# [TEXT SEGMENT]
We can talk about their backgrounds later.
Let's do this, Kanchit.
Meet me at the safe house
tonight at 11:00 on the dot.
And don't forget,
I'm expecting you to turn up
with all of the money.
I don't care how.
You can either
look for the missing package or,
just withdraw the same amount again.
But it's up to you.
Alright, at eleven o'clock tonight.
You gotta bring me
all the money as agreed, okay?
Is that clear?
Samarng. Samarng.
Boss wants to see you.
You too, Deaf.
[trainer] Tell me what? Come on.
[Samarng] Yes, boss.
The money that Bum and Noi
were supposed to deliver to Tong's door,
- has gone missing.
- [Samarng] Where did it go?
Well, if I knew where it was,
then it wouldn't be missing, would it?
Uh, have you been able
to reach Noi or Bum?
They're not answering my calls.
[Kanchit] Hmm
- Samarng.
- Yes, boss.
[Kanchit] If I asked you
to deliver the money for a match fixing,
would you dare to run away with it?
If I did that,
I'd be worse than a disloyal dog.
Answer the question.
He asked you if you'd dare
to run away with it.
Well, I said if I did that
I'd be worse than a disloyal dog.
- Oh, come on! You're avoiding it again.
- [Samarng] How am I avoiding it?
[Wiroj] Just say
if you would dare do it or not.
Ask Deaf if he'd dare do it.
He said, he might do it
if it was a lot of money.
[ethereal music playing]
[ethereal music continues]
Send the first one in.
What's your full name?
Wichai Sri-iam, ma'am.
Stabbed to death?
Yes, ma'am.
By a woman.
[ethereal music playing]
Okay, next.
Full name, please.
Ong-art Noichan, ma'am.
Is that a "T"?
Oh yeah, the Chan is without a 'T'.
You got hit in the back of the head,
and your neck broke?
And by a woman too. [chuckles]
[Fon] Toom.
So? Did someone
really leave cash in your front door?
Shouldn't you be at work now?
I work from home now.
[Fon] I see.
I'm seeing someone new.
And they're so hot! They work as a chef.
And lived in Australia.
Hey, Kee, come here a sec.
Hello there.
I went to see a fortune teller,
and they said that
Kee is gold!
My soulmate not just in this life
but in every life.
[Fon giggles]
So, what are you doing today?
I'm gonna go home, I
I have a meeting.
You're lucky, you know that?
I mean, to be working.
All my friends have been laid off,
haven't they?
Okay, I won't keep bothering you.
Enjoy playing with your bug.
And if someone leaves cash
outside your door, call me, okay?
Alright, gotta go.
- [Toom] See you.
- See you.
Let's go.
Can I have the check, please?
That will be 95 baht.
I give them two months.
What did you say?
In two months they'll be done.
That tomboy is a playboy.
[pickup engine starts]
[tense music playing]
[man] This is a police station,
not a market.
Why are you here?
To report a crime.
Huh, what crime?
It's a murder.
Do you have a queue ticket?
- [man 1] If your driving skills are this
- [man 2] Wow. You wanna act tough now?
[man 1] You give the police trouble.
- [man 2] Asshole!
- [man 1] Piece of shit, taking up time!
- [man 2] Travel by foot!
- [man 1] Asshole!
- [man 2] You're the asshole!

# [WHAT IS BEING ASKED]
Please continue the text segment.

# [SUPPLIED DATA]
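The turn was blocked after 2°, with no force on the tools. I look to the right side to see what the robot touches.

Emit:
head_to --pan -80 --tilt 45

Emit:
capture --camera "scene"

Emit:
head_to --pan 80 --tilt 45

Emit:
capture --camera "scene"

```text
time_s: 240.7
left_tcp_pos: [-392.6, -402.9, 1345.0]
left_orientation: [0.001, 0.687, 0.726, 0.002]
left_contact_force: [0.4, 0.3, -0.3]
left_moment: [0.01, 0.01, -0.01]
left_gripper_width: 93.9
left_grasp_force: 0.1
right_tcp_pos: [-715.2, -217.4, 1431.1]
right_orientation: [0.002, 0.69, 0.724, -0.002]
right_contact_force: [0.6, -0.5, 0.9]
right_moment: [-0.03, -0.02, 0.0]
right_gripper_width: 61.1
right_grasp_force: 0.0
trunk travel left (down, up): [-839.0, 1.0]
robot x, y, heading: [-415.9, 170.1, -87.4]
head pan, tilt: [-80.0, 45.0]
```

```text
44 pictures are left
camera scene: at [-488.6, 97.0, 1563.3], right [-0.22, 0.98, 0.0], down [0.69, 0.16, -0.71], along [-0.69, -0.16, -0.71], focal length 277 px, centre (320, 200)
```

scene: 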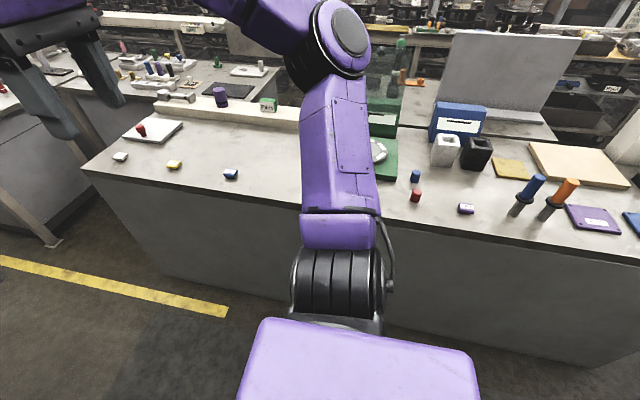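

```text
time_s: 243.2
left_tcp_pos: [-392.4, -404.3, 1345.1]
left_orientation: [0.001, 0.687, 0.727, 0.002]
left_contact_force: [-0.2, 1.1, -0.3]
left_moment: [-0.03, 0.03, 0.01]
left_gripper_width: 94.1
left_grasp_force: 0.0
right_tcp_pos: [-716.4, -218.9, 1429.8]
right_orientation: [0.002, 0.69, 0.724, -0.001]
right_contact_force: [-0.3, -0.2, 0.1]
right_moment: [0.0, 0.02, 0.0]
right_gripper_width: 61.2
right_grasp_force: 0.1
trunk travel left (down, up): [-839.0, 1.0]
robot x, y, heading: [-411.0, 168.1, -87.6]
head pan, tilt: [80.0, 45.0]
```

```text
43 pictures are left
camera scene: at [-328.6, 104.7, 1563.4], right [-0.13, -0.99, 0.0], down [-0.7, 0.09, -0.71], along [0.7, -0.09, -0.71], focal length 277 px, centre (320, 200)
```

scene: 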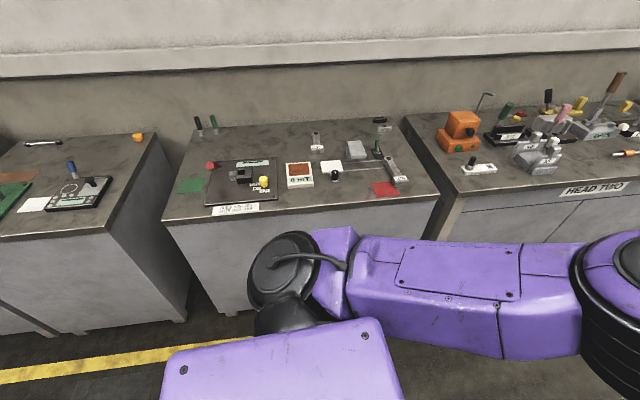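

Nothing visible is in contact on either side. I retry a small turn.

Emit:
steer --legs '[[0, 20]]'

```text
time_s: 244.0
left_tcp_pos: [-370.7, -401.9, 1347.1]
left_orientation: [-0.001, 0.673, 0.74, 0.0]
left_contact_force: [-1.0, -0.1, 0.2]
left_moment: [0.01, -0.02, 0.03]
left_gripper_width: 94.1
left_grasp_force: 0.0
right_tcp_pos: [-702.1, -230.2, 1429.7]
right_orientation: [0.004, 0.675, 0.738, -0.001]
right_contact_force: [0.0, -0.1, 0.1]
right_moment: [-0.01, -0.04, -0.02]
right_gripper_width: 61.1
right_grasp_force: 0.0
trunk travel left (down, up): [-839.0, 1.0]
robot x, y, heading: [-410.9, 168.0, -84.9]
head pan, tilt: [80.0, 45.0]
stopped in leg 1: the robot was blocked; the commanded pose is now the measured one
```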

# [RESULT OF THE TASK]
- [man 1] You don't know the rules!
- [man 2] What?!
- [man 1] I said you don't know the rules!
- [man 2] Why did you turn left?
- [man 1] That's where my fucking house is!
[men continue arguing]
- [man 2] What are you on about?
- [man 1] Bye-bye!
- I should put you in a cell!
- [man 2] The fuck did you just say?!
- [man 1] Don't come near!
- [man 2] Are you dumb?
You turned the wrong way!
You should know that
[man 3] Sit down, you two!
[arguing fades]
[tense music playing]
[Toom] Oh!
- I'm sorry.
- [officer] It's okay, don't worry.
It's all right.
[tense music continues]
Miss, aren't you going to work today?
I work from home now.
[keys jingling]
[man] Hey, Pued.
Where have you been?
Why did you go to the cops?
I lost my ID. I was just reporting it.
[man] Sonny wants to talk to you.
What about?
- I don't know.
- Hey, I'm coming, you asshole!
Get in.
- Get in!
- Fuck! Easy, man!
[cell phone ringing]
[uneasy music playing]
[cell phone continues ringing]
[cell phone continues ringing]
[uneasy music continues]
[man] Hello, you're through
to Ladprao Police Station.
Hello, this is Ladprao Police Station.
What is this?
[slams headset]
[man] What's wrong with you?
Gotta piss.
You're scared.
Oh right, now you're scared.
Fucking idiot.
Why weren't you scared before?
When you stole his stuff?
Where's the money that you made
from selling it?
I threw it away.
Come on, man, where's the damn cash?
[Pued] I threw it away, I swear.
[man] Fuck you.
You're dead meat this time, Pued.
[sudden gasp]
Oh, Pued. Seriously?
You've stolen from me again? Hmm?
- I haven't done it before.
- Hm.
How many times now?
[Pued gasps]
I've done it twice.
[Pued groans]
Oh, yeah?
[Pued gasps]
[Sonny] Make up your mind.
Is it once or twice?
[Pued panting]
I don't remember.
[Pued groans]
[Sonny panting]
[Sonny] Remember, I killed Pued,
not because he stole my stuff,
but because he thought I was stupid.
[gloomy music playing]
[sinister music playing]
[sinister music continues]
[melancholy music playing]
[Toom] Mom.
How are you?
How is Papa and Sharif?
I just got laid off by my company.
The economy's doing bad,
so they had no choice.
But I'm lucky, Mom.
I got a job abroad.
It came just in time.
The money I'm sending you
is the compensation
I got from the company.
Use it to take care of Papa, Sharif,
and yourself, okay?
Once I get there,
I'll get in touch with you again.
Love and miss you always,
[melancholy music continues]
[melancholy music continues]
Hi! It's me, Oui.
I'm gonna be doing a review of places
where you can go
to get a fake passport and visa.
And this is for somebody who needs
to travel as a matter of urgency.
I'm going to show you the real one.
Here it is.
And then this is the one that I'm using.
Here it is.
What do you think?
Look at this. This is the visa here.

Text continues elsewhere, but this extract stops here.